TEXT TO READ:
--- begin ---
NY Elections, Census and Redistricting Update 05/18/26

This week:

N.Y. Mid-Decade Redistricting Effort; NYS Campaign Finance Board Appeals Blakeman Funding Decision; NYC Campaign Finance Board on 2025 City Vote; State Senate Election Law Legislation Calendar; Primary Petition Challenges Proceed; New York City Estimated to Have Lost An Estimated 12,196 Residents; Attorney General’s Preclearance Activity; Upcoming Events; Around the Nation (From Redistricting Network)

REDISTRICTING & LITIGATION

What’s Next For New York’s Mid-Decade Redistricting?

As negotiations on the state budget continue and the June 4 session adjournment date approaches, it is expected that the legislature will consider one of more amendments to reform New York’s redistricting process. At a minimum, the legislature is expected to approve an amendment sponsored by Senator Mike Gianaris and Assemblyman Micah Lasher (A.9014/S.8467) that would permit mid-decade redistricting before the 2028 elections. There may also be other amendment alternatives to reform the state’s “independent” redistricting commission that is appointed by legislative leaders. Another approach would be to eliminate the commission process entirely and keep the line drawing within the legislature. No other details are available at this time.
--- end ---
REQUIRED TASKS:
[a] What does the text to read say from "NY Elections, Census" through "(From Redistricting Network)"? Give the exact wording.
[b] Reproduce exactly the lines of the material beneath, from the line that contains "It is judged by" to the line that contains "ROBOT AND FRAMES", both included, and no other lines. The answer is a numbered list with one line in each place and no blank lines.

MATERIAL PROVIDED:
--- begin ---
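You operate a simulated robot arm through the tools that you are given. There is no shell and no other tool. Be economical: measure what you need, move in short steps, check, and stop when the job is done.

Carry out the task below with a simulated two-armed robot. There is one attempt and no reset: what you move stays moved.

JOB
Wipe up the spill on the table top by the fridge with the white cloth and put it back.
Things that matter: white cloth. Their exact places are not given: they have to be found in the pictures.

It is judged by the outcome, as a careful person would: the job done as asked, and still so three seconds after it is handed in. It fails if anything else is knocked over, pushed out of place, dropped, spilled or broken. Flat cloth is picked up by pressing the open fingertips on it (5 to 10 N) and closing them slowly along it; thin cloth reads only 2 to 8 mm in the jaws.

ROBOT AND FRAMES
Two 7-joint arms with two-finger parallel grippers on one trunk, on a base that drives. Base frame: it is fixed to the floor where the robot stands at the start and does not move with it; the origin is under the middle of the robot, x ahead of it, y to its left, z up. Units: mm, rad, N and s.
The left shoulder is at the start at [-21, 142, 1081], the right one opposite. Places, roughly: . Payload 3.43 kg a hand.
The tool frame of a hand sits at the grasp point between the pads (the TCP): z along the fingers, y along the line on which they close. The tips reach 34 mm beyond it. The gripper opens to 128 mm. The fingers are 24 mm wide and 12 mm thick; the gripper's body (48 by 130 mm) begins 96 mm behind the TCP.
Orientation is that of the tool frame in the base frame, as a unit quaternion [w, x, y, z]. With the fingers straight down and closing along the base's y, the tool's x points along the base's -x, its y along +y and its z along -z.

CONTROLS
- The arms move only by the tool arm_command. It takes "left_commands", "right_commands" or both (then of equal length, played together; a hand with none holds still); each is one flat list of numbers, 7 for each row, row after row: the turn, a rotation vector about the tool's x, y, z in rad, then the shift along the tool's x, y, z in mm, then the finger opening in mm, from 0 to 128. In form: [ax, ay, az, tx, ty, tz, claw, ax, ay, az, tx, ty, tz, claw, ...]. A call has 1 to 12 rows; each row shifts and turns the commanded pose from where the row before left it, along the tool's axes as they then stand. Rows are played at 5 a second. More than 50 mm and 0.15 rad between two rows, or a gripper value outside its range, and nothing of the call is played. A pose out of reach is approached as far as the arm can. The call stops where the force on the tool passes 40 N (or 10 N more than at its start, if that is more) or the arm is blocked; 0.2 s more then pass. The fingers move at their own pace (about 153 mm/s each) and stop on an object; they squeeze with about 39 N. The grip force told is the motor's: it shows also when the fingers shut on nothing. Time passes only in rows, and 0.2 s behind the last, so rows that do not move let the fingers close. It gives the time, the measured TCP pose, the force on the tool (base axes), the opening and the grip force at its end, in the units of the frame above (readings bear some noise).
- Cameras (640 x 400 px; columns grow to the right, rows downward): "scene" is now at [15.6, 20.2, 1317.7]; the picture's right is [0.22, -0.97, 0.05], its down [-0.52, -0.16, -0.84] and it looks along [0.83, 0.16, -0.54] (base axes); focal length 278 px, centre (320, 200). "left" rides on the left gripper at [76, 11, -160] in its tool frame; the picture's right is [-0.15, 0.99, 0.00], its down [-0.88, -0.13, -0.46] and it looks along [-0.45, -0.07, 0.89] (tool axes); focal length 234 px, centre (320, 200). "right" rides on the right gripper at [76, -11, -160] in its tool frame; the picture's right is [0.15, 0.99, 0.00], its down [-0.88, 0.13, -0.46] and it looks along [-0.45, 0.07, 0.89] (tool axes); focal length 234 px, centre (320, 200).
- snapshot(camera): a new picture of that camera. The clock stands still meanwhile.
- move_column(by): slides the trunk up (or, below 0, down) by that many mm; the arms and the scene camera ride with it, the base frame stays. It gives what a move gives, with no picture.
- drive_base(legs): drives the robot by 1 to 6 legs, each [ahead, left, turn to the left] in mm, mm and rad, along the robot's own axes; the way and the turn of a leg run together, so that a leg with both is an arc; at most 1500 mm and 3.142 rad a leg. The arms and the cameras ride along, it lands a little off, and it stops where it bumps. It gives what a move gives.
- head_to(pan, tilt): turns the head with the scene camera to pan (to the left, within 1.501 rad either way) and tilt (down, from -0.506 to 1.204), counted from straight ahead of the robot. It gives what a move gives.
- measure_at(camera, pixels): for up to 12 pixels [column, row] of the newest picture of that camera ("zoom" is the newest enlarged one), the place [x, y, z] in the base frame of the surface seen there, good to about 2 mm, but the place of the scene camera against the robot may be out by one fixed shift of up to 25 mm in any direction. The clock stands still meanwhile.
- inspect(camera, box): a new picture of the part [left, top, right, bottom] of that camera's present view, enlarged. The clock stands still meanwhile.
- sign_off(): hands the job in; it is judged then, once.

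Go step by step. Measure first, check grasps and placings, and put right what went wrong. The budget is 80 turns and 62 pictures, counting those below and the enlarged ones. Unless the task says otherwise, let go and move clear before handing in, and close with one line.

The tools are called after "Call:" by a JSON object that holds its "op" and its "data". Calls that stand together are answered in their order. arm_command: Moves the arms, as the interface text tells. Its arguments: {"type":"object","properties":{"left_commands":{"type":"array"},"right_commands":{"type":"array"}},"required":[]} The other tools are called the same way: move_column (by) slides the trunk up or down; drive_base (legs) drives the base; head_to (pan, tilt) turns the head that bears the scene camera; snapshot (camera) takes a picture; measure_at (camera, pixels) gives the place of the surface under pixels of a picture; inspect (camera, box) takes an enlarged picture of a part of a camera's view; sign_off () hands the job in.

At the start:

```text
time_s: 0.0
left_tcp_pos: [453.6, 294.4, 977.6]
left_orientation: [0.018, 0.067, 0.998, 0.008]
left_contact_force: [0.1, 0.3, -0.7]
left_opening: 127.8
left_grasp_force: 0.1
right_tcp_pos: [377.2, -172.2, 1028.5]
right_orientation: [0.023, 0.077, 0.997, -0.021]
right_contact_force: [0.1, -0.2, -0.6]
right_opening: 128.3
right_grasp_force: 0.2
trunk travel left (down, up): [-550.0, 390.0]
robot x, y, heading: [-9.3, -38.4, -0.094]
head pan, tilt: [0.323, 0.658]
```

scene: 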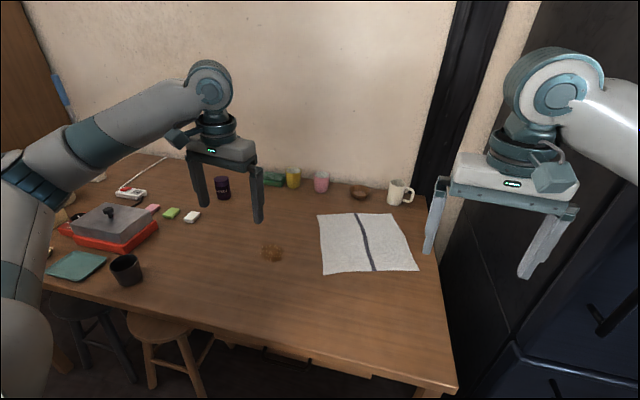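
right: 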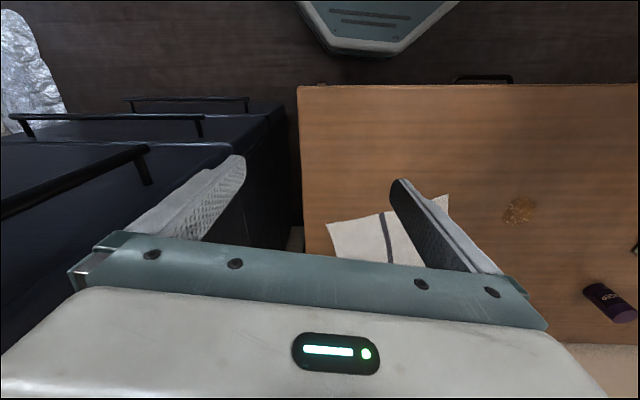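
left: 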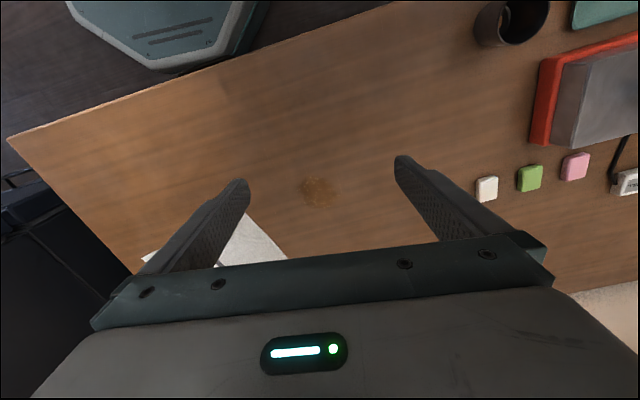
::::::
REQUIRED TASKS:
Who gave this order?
--- end ---
SOLVED TASKS:
[a]
NY Elections, Census and Redistricting Update 05/18/26

This week:

N.Y. Mid-Decade Redistricting Effort; NYS Campaign Finance Board Appeals Blakeman Funding Decision; NYC Campaign Finance Board on 2025 City Vote; State Senate Election Law Legislation Calendar; Primary Petition Challenges Proceed; New York City Estimated to Have Lost An Estimated 12,196 Residents; Attorney General’s Preclearance Activity; Upcoming Events; Around the Nation (From Redistricting Network)

[b]
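1. It is judged by the outcome, as a careful person would: the job done as asked, and still so three seconds after it is handed in. It fails if anything else is knocked over, pushed out of place, dropped, spilled or broken. Flat cloth is picked up by pressing the open fingertips on it (5 to 10 N) and closing them slowly along it; thin cloth reads only 2 to 8 mm in the jaws.
2. ROBOT AND FRAMES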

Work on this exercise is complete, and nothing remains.